> **Data extract**
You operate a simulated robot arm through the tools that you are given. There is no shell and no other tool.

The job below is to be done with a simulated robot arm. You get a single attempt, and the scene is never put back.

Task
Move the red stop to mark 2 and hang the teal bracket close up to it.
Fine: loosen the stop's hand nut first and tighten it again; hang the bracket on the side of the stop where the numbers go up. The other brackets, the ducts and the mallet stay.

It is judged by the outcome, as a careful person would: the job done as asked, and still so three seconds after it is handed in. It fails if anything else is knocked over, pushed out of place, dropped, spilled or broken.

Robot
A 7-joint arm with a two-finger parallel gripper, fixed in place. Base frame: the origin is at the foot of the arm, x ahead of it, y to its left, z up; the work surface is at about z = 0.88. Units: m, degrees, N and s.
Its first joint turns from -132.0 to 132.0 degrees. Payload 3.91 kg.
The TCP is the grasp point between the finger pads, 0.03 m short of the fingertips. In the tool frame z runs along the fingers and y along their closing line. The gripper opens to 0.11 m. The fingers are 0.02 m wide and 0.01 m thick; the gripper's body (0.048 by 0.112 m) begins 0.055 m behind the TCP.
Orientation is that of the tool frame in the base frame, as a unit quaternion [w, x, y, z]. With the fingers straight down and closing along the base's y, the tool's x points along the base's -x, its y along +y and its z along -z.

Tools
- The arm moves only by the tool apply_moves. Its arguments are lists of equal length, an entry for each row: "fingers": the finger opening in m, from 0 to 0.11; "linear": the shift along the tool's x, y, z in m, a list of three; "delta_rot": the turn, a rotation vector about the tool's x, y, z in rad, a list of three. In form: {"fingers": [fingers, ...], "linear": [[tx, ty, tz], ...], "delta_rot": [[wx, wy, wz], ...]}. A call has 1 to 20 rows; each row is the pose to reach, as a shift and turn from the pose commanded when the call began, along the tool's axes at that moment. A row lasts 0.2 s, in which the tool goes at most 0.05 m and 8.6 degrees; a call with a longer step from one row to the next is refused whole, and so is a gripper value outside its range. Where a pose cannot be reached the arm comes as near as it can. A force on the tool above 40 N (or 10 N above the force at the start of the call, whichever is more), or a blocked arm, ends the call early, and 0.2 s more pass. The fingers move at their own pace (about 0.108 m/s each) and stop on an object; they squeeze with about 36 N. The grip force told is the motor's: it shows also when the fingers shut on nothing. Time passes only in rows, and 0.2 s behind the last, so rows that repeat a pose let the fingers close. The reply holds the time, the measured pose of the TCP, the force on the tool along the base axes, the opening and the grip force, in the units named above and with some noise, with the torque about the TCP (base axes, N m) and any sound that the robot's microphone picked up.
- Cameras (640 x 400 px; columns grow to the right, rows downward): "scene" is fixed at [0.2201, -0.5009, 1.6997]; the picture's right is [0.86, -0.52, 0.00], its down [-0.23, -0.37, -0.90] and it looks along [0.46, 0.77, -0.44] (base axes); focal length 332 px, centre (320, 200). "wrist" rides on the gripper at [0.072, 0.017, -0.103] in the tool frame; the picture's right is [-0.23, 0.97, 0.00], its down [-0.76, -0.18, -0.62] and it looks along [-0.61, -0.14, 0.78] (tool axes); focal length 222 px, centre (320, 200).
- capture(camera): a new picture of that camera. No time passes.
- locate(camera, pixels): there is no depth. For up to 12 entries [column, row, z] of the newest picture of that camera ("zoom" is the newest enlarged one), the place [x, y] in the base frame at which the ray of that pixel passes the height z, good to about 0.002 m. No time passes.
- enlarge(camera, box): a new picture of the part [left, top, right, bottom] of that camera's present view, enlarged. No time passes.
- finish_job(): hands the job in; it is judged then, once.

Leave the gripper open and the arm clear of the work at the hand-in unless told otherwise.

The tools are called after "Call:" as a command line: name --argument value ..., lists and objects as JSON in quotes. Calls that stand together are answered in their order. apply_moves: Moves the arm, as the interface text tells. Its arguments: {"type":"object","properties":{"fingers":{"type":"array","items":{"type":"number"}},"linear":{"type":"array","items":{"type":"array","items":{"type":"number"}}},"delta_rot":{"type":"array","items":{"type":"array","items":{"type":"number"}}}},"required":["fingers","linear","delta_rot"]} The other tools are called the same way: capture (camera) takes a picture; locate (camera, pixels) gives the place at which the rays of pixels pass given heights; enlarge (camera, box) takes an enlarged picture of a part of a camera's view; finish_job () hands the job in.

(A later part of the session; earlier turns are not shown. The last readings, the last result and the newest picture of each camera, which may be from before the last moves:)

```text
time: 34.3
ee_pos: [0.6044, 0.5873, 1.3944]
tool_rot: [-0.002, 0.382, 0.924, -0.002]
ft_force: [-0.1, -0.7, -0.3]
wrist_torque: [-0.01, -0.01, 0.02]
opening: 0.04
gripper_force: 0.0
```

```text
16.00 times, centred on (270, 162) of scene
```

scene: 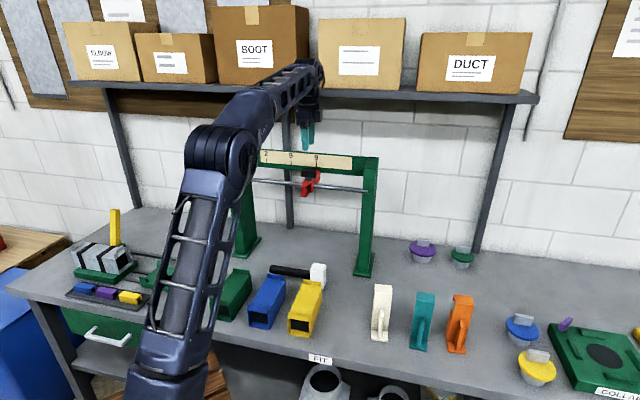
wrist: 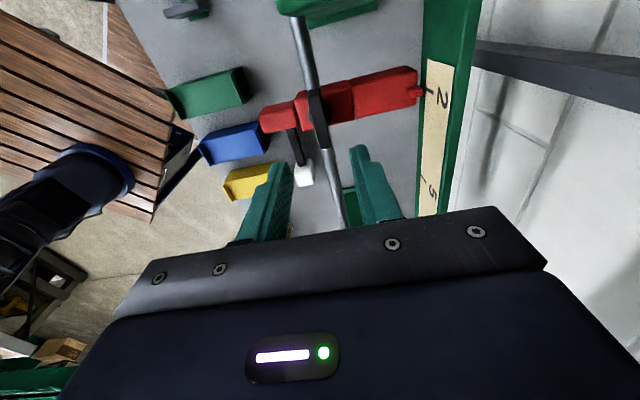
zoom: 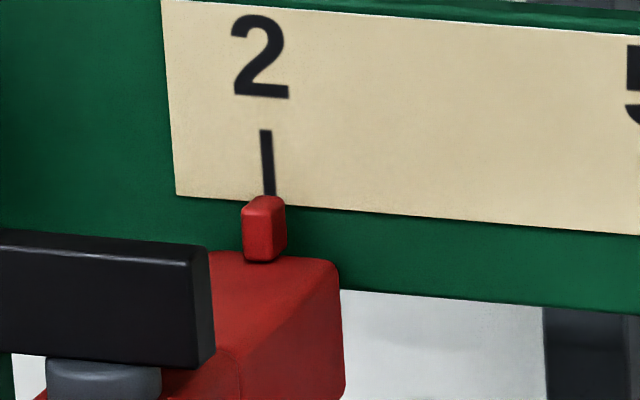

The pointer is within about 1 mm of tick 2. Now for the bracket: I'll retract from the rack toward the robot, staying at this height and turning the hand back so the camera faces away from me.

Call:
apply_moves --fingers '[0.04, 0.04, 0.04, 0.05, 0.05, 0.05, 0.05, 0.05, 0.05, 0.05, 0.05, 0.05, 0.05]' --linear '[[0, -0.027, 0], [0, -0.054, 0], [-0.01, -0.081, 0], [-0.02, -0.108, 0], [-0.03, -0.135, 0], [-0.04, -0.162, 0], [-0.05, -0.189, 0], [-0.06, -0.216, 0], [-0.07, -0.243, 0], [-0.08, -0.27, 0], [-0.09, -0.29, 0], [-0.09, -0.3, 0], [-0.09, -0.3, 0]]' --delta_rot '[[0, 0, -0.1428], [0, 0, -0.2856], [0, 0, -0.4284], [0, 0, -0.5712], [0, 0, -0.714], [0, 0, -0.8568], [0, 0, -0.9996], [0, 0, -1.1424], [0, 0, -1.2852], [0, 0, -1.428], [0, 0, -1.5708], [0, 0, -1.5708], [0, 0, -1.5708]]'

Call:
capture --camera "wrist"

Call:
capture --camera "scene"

> **Stated problem**
Tell how many lines of the data include the word "done", and nothing else.

> **Exercise solution**
2